> **INFORMATION SUPPLIED**:
··········

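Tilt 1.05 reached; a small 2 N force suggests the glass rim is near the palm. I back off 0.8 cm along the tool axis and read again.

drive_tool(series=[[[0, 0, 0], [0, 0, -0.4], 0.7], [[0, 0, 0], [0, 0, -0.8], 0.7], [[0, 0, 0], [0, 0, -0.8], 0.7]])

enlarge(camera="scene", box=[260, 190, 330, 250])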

··········

> **PAGE EXCERPT**:

The Company's cash and cash equivalents were $3,016,079 at June 30, 1999, as
compared to $4,356,200 at September 30, 1998, a decrease of $1,340,121,
primarily as a result of the $1,247,472 of cash utilized to repurchase and
retire 598,655 shares of Preferred Stock. Primarily as a result of the Preferred
Stock repurchases, and the attendant waivers by the holders of the Preferred
Stock of an accrued penalty obligation of $1,548,648 and the redemption
liquidation preference of $24,553,836, the Company's stockholders' equity
increased by $26,102,484.

As of June 30, 1999, the Company had a working capital deficit of $121,169, as
compared to working capital of $4,658,361 at September 30, 1998, a decrease of
$4,779,530, respectively, primarily as a result of the repurchase of shares of
Preferred Stock and the accrual of the Preferred Stock penalty. As a result, the
Company's current ratio was .98:1 at June 30, 1999, as compared to 3.07:1 at
September 30, 1998.

Operating.  The Company's operations utilized cash resources of $153,772 during
the nine months ended June 30, 1999, as compared to $990,126 for the nine months
ended June 30, 1998, a decrease of $836,354 or 84.5%, reflecting a reduction in
cash resources utilized to support mining operations and related administrative
costs in Zimbabwe, and reduced general and administrative expenses.

··········

> **EXERCISES TO COMPLETE**:
- a) Retype the section of the page excerpt that opens with "As of June 30, 1999, the" and closes with "and administrative expenses.".
- b) Take up the page excerpt again after its last words.

> **RESPONSES TO THE TASKS**:
- a)
As of June 30, 1999, the Company had a working capital deficit of $121,169, as
compared to working capital of $4,658,361 at September 30, 1998, a decrease of
$4,779,530, respectively, primarily as a result of the repurchase of shares of
Preferred Stock and the accrual of the Preferred Stock penalty. As a result, the
Company's current ratio was .98:1 at June 30, 1999, as compared to 3.07:1 at
September 30, 1998.

Operating.  The Company's operations utilized cash resources of $153,772 during
the nine months ended June 30, 1999, as compared to $990,126 for the nine months
ended June 30, 1998, a decrease of $836,354 or 84.5%, reflecting a reduction in
cash resources utilized to support mining operations and related administrative
costs in Zimbabwe, and reduced general and administrative expenses.

- b)
The Company's working capital resources consist primarily of cash and cash
equivalents, marketable securities, and the net cash generated from the
production and sale of gold. The Company anticipates that its working capital
resources are adequate to fund operating expenditures during the remainder of
the fiscal year ending September 30, 1999,


                                      27

<PAGE>

excluding any major capital expenditures, the payment of a cash penalty to
the holders of the Preferred Stock, or the redemption of the Preferred Stock
at the redemption liquidation preference resulting from the technical default
that occurred on July 31, 1998.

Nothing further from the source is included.